Brief
Locate "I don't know" and "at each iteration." in the excerpt provided, and write out these words with everything between them.

Excerpt provided
* * * *

Re: Random number generation using a 256-state cellular automaton



On 23 Gen, 00:59, Michael Olea <o...@xxxxxxxxxxxxx> wrote:

A picture:

{ Table 1 }
|x_0|x_1|...|x_255=y_0|y_1|...|Y_255|
{ Table 2 }

Actually it's:
|x_0|x_1|...|x_254|x_255|x_0|x_1|...|x_254|

I misunderstood your remark about 256-periodic sequence to mean that each
table is a cyclic permutation of length 256. That is not the case. The
permutation in the lower half of the rule array has 11 non-trivial disjoint
cycles (cycles of length > 1) and 37 elements stabilized (cycles of length
1, which map x to x - for exanple, rule[3] = 3). The permutation in the
upper half also has 11 disjoint cycles, but 0 elements stabilized. The
distribution of cycle lengths is:

Table 1
Len Count
169 1
27 1
4 1
3 3
2 5
1 37

Table 2
Len Count
82 1
76 1
26 1
23 1
21 1
9 1
7 1
5 1
3 1
2 2

I don't know if this cyclic structure is really relevant to the
algorithm, since the value of a cell is added to the value of the
adjacent cell at each iteration.

I didn't find any other regularity for now, but i tried the algorithm
with other tables generated in accordance to the property stated above.
With the "identity modulo 256" table, the algorithm fails miserably the
Diehard tests, but with tables generated (pseudo)randomly it has
performances comparable with the original (slightly better or worse
depending on the particular table).

* * * *

Available data

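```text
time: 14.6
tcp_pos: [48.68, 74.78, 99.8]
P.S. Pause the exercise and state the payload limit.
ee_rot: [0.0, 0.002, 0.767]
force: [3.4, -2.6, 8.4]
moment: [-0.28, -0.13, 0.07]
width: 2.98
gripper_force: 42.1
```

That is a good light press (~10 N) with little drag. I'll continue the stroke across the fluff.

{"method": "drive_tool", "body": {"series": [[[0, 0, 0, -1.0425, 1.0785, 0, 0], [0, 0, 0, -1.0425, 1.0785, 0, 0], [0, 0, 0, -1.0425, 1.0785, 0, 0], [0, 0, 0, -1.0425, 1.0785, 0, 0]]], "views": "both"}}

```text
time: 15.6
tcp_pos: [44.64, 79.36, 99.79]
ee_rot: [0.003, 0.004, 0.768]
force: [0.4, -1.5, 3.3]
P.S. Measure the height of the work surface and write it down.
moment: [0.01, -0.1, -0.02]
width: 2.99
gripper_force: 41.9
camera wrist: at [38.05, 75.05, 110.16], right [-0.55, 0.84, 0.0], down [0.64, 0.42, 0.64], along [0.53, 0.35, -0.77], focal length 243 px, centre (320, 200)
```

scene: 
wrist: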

* * * *

Result of the task
I don't know if this cyclic structure is really relevant to the
algorithm, since the value of a cell is added to the value of the
adjacent cell at each iteration.